INFORMATION SHOWN
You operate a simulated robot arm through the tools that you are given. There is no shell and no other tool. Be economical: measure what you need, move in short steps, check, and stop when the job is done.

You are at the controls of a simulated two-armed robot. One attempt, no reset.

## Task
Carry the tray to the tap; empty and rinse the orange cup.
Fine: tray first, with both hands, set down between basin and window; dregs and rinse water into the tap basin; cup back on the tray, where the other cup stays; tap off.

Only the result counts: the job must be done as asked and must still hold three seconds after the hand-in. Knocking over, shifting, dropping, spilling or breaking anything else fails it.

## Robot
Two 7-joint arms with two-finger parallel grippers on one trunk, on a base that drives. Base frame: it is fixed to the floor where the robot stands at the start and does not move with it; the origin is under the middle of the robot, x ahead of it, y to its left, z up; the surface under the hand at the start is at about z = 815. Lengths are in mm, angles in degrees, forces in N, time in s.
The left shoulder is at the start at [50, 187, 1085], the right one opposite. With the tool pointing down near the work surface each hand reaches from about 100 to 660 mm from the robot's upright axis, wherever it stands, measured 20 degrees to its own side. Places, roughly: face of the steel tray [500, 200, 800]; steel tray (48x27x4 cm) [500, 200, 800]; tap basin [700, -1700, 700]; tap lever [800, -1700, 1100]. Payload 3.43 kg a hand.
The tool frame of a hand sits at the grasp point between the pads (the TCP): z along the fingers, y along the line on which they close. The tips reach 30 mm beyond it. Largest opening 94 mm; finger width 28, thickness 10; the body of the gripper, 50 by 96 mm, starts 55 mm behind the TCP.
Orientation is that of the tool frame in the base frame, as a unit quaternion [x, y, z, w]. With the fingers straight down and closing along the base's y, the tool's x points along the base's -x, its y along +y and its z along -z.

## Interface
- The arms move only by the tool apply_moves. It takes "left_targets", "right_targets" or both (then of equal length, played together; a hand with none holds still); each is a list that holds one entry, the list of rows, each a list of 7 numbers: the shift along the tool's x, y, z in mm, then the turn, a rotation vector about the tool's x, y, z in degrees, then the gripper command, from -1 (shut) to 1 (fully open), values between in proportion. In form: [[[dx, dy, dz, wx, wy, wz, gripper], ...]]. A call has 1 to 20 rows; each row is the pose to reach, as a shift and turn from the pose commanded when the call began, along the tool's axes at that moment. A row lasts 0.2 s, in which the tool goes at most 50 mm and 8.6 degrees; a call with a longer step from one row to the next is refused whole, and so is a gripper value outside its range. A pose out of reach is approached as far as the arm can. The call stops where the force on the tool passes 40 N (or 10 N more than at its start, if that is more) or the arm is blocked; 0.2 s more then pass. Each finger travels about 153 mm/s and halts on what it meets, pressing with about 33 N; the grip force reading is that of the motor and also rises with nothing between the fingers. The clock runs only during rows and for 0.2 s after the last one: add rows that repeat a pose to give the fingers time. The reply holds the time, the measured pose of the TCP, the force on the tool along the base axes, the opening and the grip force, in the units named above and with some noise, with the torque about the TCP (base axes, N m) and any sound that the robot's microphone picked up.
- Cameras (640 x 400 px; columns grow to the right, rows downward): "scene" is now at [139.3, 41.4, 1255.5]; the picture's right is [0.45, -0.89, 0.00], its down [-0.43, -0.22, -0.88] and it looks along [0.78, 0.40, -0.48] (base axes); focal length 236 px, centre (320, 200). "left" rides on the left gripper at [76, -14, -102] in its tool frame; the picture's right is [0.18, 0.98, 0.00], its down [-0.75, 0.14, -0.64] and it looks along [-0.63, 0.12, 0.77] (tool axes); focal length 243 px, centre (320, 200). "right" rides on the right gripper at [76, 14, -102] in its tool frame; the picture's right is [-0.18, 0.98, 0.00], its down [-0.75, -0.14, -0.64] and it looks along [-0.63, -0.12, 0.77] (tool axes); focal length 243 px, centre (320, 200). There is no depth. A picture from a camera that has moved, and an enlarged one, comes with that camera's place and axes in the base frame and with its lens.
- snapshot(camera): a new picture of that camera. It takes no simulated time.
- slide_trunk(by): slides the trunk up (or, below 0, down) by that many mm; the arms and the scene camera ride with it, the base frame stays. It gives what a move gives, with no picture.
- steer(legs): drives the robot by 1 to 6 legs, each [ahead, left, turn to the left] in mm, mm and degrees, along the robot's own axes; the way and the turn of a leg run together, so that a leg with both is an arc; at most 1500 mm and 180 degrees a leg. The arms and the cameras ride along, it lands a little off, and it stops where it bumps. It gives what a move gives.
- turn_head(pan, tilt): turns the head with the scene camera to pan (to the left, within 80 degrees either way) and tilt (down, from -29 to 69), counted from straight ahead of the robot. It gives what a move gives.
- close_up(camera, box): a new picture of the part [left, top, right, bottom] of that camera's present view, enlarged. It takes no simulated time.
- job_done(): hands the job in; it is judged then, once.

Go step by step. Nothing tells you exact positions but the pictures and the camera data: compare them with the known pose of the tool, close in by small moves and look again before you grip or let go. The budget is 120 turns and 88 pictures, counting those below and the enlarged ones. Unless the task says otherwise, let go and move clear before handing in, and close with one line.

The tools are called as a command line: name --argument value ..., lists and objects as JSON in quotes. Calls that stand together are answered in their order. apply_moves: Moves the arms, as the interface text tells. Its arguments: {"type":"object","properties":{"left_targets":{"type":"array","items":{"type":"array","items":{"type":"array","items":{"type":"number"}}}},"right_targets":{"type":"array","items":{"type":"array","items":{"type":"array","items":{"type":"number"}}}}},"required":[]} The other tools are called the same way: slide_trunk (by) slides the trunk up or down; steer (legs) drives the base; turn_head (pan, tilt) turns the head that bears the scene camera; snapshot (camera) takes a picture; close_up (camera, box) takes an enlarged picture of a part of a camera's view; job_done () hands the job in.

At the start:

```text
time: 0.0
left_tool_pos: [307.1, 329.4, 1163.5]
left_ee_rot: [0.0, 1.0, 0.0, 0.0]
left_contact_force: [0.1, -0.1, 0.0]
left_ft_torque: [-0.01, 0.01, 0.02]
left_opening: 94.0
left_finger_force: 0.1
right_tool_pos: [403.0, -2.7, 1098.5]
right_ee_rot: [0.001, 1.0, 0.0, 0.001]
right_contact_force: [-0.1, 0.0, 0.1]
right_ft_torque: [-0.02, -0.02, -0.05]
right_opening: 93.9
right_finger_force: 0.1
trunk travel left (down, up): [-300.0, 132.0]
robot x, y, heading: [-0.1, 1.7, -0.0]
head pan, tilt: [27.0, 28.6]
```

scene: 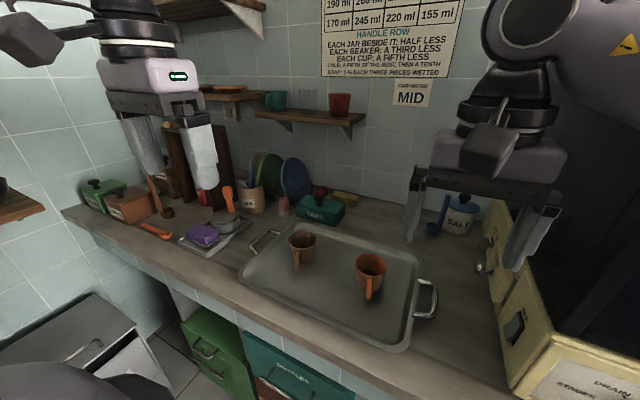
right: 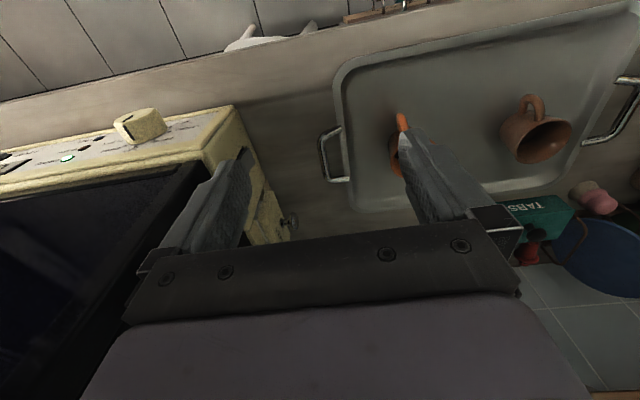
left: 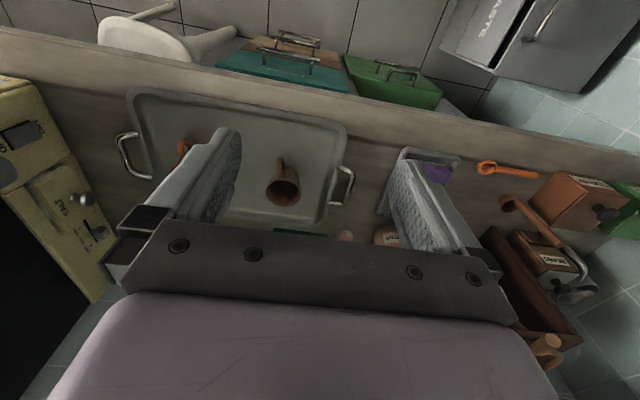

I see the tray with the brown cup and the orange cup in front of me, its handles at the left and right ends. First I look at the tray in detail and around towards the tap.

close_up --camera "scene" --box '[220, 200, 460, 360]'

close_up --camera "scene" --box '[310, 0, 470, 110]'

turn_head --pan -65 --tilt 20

DIRECTIVE
Transcribe the whole listing, character for character, but not its images.

CORRECT OUTPUT
You operate a simulated robot arm through the tools that you are given. There is no shell and no other tool. Be economical: measure what you need, move in short steps, check, and stop when the job is done.

You are at the controls of a simulated two-armed robot. One attempt, no reset.

## Task
Carry the tray to the tap; empty and rinse the orange cup.
Fine: tray first, with both hands, set down between basin and window; dregs and rinse water into the tap basin; cup back on the tray, where the other cup stays; tap off.

Only the result counts: the job must be done as asked and must still hold three seconds after the hand-in. Knocking over, shifting, dropping, spilling or breaking anything else fails it.

## Robot
Two 7-joint arms with two-finger parallel grippers on one trunk, on a base that drives. Base frame: it is fixed to the floor where the robot stands at the start and does not move with it; the origin is under the middle of the robot, x ahead of it, y to its left, z up; the surface under the hand at the start is at about z = 815. Lengths are in mm, angles in degrees, forces in N, time in s.
The left shoulder is at the start at [50, 187, 1085], the right one opposite. With the tool pointing down near the work surface each hand reaches from about 100 to 660 mm from the robot's upright axis, wherever it stands, measured 20 degrees to its own side. Places, roughly: face of the steel tray [500, 200, 800]; steel tray (48x27x4 cm) [500, 200, 800]; tap basin [700, -1700, 700]; tap lever [800, -1700, 1100]. Payload 3.43 kg a hand.
The tool frame of a hand sits at the grasp point between the pads (the TCP): z along the fingers, y along the line on which they close. The tips reach 30 mm beyond it. Largest opening 94 mm; finger width 28, thickness 10; the body of the gripper, 50 by 96 mm, starts 55 mm behind the TCP.
Orientation is that of the tool frame in the base frame, as a unit quaternion [x, y, z, w]. With the fingers straight down and closing along the base's y, the tool's x points along the base's -x, its y along +y and its z along -z.

## Interface
- The arms move only by the tool apply_moves. It takes "left_targets", "right_targets" or both (then of equal length, played together; a hand with none holds still); each is a list that holds one entry, the list of rows, each a list of 7 numbers: the shift along the tool's x, y, z in mm, then the turn, a rotation vector about the tool's x, y, z in degrees, then the gripper command, from -1 (shut) to 1 (fully open), values between in proportion. In form: [[[dx, dy, dz, wx, wy, wz, gripper], ...]]. A call has 1 to 20 rows; each row is the pose to reach, as a shift and turn from the pose commanded when the call began, along the tool's axes at that moment. A row lasts 0.2 s, in which the tool goes at most 50 mm and 8.6 degrees; a call with a longer step from one row to the next is refused whole, and so is a gripper value outside its range. A pose out of reach is approached as far as the arm can. The call stops where the force on the tool passes 40 N (or 10 N more than at its start, if that is more) or the arm is blocked; 0.2 s more then pass. Each finger travels about 153 mm/s and halts on what it meets, pressing with about 33 N; the grip force reading is that of the motor and also rises with nothing between the fingers. The clock runs only during rows and for 0.2 s after the last one: add rows that repeat a pose to give the fingers time. The reply holds the time, the measured pose of the TCP, the force on the tool along the base axes, the opening and the grip force, in the units named above and with some noise, with the torque about the TCP (base axes, N m) and any sound that the robot's microphone picked up.
- Cameras (640 x 400 px; columns grow to the right, rows downward): "scene" is now at [139.3, 41.4, 1255.5]; the picture's right is [0.45, -0.89, 0.00], its down [-0.43, -0.22, -0.88] and it looks along [0.78, 0.40, -0.48] (base axes); focal length 236 px, centre (320, 200). "left" rides on the left gripper at [76, -14, -102] in its tool frame; the picture's right is [0.18, 0.98, 0.00], its down [-0.75, 0.14, -0.64] and it looks along [-0.63, 0.12, 0.77] (tool axes); focal length 243 px, centre (320, 200). "right" rides on the right gripper at [76, 14, -102] in its tool frame; the picture's right is [-0.18, 0.98, 0.00], its down [-0.75, -0.14, -0.64] and it looks along [-0.63, -0.12, 0.77] (tool axes); focal length 243 px, centre (320, 200). There is no depth. A picture from a camera that has moved, and an enlarged one, comes with that camera's place and axes in the base frame and with its lens.
- snapshot(camera): a new picture of that camera. It takes no simulated time.
- slide_trunk(by): slides the trunk up (or, below 0, down) by that many mm; the arms and the scene camera ride with it, the base frame stays. It gives what a move gives, with no picture.
- steer(legs): drives the robot by 1 to 6 legs, each [ahead, left, turn to the left] in mm, mm and degrees, along the robot's own axes; the way and the turn of a leg run together, so that a leg with both is an arc; at most 1500 mm and 180 degrees a leg. The arms and the cameras ride along, it lands a little off, and it stops where it bumps. It gives what a move gives.
- turn_head(pan, tilt): turns the head with the scene camera to pan (to the left, within 80 degrees either way) and tilt (down, from -29 to 69), counted from straight ahead of the robot. It gives what a move gives.
- close_up(camera, box): a new picture of the part [left, top, right, bottom] of that camera's present view, enlarged. It takes no simulated time.
- job_done(): hands the job in; it is judged then, once.

Go step by step. Nothing tells you exact positions but the pictures and the camera data: compare them with the known pose of the tool, close in by small moves and look again before you grip or let go. The budget is 120 turns and 88 pictures, counting those below and the enlarged ones. Unless the task says otherwise, let go and move clear before handing in, and close with one line.

The tools are called as a command line: name --argument value ..., lists and objects as JSON in quotes. Calls that stand together are answered in their order. apply_moves: Moves the arms, as the interface text tells. Its arguments: {"type":"object","properties":{"left_targets":{"type":"array","items":{"type":"array","items":{"type":"array","items":{"type":"number"}}}},"right_targets":{"type":"array","items":{"type":"array","items":{"type":"array","items":{"type":"number"}}}}},"required":[]} The other tools are called the same way: slide_trunk (by) slides the trunk up or down; steer (legs) drives the base; turn_head (pan, tilt) turns the head that bears the scene camera; snapshot (camera) takes a picture; close_up (camera, box) takes an enlarged picture of a part of a camera's view; job_done () hands the job in.

At the start:

```text
time: 0.0
left_tool_pos: [307.1, 329.4, 1163.5]
left_ee_rot: [0.0, 1.0, 0.0, 0.0]
left_contact_force: [0.1, -0.1, 0.0]
left_ft_torque: [-0.01, 0.01, 0.02]
left_opening: 94.0
left_finger_force: 0.1
right_tool_pos: [403.0, -2.7, 1098.5]
right_ee_rot: [0.001, 1.0, 0.0, 0.001]
right_contact_force: [-0.1, 0.0, 0.1]
right_ft_torque: [-0.02, -0.02, -0.05]
right_opening: 93.9
right_finger_force: 0.1
trunk travel left (down, up): [-300.0, 132.0]
robot x, y, heading: [-0.1, 1.7, -0.0]
head pan, tilt: [27.0, 28.6]
```

scene: 
right: 
left: 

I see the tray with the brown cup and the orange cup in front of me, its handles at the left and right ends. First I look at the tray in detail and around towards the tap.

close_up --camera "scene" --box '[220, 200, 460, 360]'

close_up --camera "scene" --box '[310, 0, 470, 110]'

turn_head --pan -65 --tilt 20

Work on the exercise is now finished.